◆ **What you need to do**: Starting with the line that contains "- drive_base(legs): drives", reproduce each line through the end of the listing below, with no other output. Return a JSON list in which every string is one line; blank lines are skipped.

------ Information shown ------

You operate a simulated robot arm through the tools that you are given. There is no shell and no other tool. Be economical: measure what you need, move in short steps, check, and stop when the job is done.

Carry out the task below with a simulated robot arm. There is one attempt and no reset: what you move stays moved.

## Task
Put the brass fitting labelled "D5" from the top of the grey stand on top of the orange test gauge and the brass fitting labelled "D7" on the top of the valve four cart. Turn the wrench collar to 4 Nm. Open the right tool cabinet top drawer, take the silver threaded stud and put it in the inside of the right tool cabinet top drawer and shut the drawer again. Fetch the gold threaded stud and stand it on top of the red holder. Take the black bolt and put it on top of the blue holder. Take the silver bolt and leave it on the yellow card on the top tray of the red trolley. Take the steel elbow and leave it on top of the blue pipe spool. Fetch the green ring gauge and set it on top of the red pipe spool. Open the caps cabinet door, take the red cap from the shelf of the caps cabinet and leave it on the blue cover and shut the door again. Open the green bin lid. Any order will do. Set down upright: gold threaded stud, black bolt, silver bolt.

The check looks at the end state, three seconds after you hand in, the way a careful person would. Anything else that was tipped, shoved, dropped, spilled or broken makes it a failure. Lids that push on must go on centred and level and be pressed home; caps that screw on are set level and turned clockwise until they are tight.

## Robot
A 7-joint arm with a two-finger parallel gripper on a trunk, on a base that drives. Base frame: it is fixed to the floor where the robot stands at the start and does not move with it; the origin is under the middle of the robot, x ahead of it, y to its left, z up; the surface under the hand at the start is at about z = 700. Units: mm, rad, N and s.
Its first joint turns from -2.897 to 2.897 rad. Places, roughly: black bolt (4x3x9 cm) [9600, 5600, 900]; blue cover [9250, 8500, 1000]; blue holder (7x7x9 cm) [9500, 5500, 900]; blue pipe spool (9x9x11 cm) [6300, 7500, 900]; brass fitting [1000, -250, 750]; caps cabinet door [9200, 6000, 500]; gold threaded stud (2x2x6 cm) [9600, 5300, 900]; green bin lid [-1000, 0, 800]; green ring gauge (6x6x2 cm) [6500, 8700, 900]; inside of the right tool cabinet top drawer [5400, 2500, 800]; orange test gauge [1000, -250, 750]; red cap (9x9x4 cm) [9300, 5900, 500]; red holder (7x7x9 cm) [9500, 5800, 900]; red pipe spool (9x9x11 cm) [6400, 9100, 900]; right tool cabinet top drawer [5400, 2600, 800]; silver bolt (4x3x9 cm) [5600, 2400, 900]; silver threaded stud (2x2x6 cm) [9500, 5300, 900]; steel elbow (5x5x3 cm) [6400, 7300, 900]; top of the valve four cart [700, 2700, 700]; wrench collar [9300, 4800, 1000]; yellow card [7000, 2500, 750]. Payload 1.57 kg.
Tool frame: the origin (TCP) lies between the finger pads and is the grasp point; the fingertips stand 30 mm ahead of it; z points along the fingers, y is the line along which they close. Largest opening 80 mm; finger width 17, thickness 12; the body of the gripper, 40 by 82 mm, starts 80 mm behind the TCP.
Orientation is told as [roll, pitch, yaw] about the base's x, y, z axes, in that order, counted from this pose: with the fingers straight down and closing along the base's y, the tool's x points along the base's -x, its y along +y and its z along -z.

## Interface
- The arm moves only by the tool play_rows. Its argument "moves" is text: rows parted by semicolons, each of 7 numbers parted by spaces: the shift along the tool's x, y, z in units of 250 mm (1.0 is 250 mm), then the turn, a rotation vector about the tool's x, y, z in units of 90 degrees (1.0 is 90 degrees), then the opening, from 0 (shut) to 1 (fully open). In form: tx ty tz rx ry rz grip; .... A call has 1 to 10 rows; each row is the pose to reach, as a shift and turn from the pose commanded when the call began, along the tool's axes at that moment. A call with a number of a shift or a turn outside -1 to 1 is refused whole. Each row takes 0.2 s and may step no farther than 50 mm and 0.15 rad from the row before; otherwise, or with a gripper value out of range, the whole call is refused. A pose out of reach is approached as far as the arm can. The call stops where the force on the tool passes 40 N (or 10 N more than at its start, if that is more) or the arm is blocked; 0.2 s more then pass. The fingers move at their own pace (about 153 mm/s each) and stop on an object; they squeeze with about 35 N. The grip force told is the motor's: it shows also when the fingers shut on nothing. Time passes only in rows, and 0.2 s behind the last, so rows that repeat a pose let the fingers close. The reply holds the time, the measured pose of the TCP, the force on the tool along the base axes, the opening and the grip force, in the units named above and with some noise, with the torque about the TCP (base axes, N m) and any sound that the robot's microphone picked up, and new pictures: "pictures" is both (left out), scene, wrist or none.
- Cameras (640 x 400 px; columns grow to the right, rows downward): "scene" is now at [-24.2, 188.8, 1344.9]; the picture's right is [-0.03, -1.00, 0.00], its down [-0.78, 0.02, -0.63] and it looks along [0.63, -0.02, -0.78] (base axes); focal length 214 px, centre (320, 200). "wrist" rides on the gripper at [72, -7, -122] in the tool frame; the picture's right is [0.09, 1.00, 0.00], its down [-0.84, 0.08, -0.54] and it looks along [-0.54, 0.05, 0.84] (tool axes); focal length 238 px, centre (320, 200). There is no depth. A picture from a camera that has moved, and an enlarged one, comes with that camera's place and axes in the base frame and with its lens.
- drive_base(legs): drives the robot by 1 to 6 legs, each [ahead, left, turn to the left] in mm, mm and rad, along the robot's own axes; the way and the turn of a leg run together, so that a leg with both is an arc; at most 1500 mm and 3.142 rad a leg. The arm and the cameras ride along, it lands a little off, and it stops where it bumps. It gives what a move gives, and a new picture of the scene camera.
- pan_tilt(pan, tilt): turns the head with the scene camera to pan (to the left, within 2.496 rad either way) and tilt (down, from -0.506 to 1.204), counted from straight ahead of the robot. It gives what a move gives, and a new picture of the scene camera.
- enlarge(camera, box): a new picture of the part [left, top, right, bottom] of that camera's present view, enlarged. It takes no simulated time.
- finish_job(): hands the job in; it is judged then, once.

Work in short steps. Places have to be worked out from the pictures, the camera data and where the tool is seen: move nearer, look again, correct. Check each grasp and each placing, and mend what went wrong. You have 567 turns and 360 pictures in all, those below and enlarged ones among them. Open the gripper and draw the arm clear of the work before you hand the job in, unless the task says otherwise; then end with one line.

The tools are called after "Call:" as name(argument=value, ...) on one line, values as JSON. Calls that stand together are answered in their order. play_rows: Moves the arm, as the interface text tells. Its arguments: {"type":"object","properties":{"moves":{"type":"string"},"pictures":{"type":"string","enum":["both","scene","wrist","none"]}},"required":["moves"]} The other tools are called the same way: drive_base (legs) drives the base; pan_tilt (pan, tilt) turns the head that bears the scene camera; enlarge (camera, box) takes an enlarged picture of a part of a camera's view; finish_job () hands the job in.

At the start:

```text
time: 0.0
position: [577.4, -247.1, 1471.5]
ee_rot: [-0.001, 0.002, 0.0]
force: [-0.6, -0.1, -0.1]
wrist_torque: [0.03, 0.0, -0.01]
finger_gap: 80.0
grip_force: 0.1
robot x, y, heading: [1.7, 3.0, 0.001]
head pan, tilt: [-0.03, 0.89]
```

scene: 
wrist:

------

◆ **Reply**:
[
  "- drive_base(legs): drives the robot by 1 to 6 legs, each [ahead, left, turn to the left] in mm, mm and rad, along the robot's own axes; the way and the turn of a leg run together, so that a leg with both is an arc; at most 1500 mm and 3.142 rad a leg. The arm and the cameras ride along, it lands a little off, and it stops where it bumps. It gives what a move gives, and a new picture of the scene camera.",
  "- pan_tilt(pan, tilt): turns the head with the scene camera to pan (to the left, within 2.496 rad either way) and tilt (down, from -0.506 to 1.204), counted from straight ahead of the robot. It gives what a move gives, and a new picture of the scene camera.",
  "- enlarge(camera, box): a new picture of the part [left, top, right, bottom] of that camera's present view, enlarged. It takes no simulated time.",
  "- finish_job(): hands the job in; it is judged then, once.",
  "Work in short steps. Places have to be worked out from the pictures, the camera data and where the tool is seen: move nearer, look again, correct. Check each grasp and each placing, and mend what went wrong. You have 567 turns and 360 pictures in all, those below and enlarged ones among them. Open the gripper and draw the arm clear of the work before you hand the job in, unless the task says otherwise; then end with one line.",
  "The tools are called after \"Call:\" as name(argument=value, ...) on one line, values as JSON. Calls that stand together are answered in their order. play_rows: Moves the arm, as the interface text tells. Its arguments: {\"type\":\"object\",\"properties\":{\"moves\":{\"type\":\"string\"},\"pictures\":{\"type\":\"string\",\"enum\":[\"both\",\"scene\",\"wrist\",\"none\"]}},\"required\":[\"moves\"]} The other tools are called the same way: drive_base (legs) drives the base; pan_tilt (pan, tilt) turns the head that bears the scene camera; enlarge (camera, box) takes an enlarged picture of a part of a camera's view; finish_job () hands the job in.",
  "At the start:",
  "```text",
  "time: 0.0",
  "position: [577.4, -247.1, 1471.5]",
  "ee_rot: [-0.001, 0.002, 0.0]",
  "force: [-0.6, -0.1, -0.1]",
  "wrist_torque: [0.03, 0.0, -0.01]",
  "finger_gap: 80.0",
  "grip_force: 0.1",
  "robot x, y, heading: [1.7, 3.0, 0.001]",
  "head pan, tilt: [-0.03, 0.89]",
  "```",
  "scene: ",
  "wrist:"
]